**WHAT YOU HAVE TO DO**
From the listing below, work out how many lines contain "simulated". Reply with that number only.
━━━━━━━━━━━━━━━━━━━━
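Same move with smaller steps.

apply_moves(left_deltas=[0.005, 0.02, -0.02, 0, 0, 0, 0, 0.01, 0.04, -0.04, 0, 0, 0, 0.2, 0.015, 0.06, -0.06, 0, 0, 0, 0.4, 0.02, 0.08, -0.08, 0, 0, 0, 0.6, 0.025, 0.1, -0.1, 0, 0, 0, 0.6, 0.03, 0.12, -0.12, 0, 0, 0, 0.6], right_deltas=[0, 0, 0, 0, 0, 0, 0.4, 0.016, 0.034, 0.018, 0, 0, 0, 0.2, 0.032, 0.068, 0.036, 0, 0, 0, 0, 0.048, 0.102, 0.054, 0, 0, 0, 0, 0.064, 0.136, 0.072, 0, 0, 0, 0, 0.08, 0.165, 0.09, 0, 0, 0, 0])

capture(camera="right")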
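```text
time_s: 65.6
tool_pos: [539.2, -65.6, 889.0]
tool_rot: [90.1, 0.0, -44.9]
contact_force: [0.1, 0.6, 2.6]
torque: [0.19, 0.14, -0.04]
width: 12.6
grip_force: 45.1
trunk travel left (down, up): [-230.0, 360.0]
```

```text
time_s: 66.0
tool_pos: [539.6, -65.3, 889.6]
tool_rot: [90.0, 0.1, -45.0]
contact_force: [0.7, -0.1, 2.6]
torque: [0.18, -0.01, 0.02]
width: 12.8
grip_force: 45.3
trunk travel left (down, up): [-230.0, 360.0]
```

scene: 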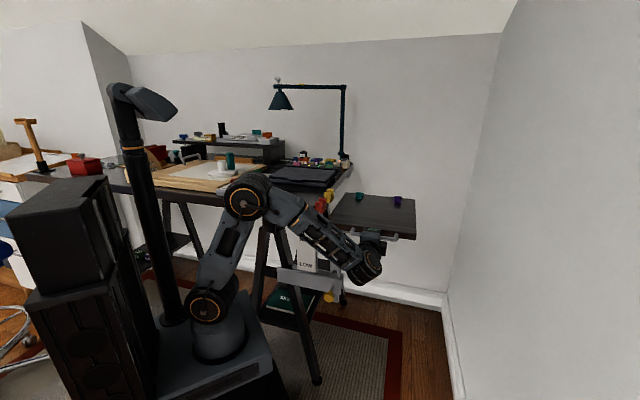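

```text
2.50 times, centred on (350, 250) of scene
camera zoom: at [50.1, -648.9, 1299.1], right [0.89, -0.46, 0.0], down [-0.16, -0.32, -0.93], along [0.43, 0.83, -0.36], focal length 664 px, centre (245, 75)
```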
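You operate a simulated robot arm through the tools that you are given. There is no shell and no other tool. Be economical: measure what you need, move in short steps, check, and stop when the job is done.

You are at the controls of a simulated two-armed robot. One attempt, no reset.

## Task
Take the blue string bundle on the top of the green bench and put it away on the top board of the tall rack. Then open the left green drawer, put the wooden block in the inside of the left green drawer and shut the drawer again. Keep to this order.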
━━━━━━━━━━━━━━━━━━━━
**FULL RESPONSE**
2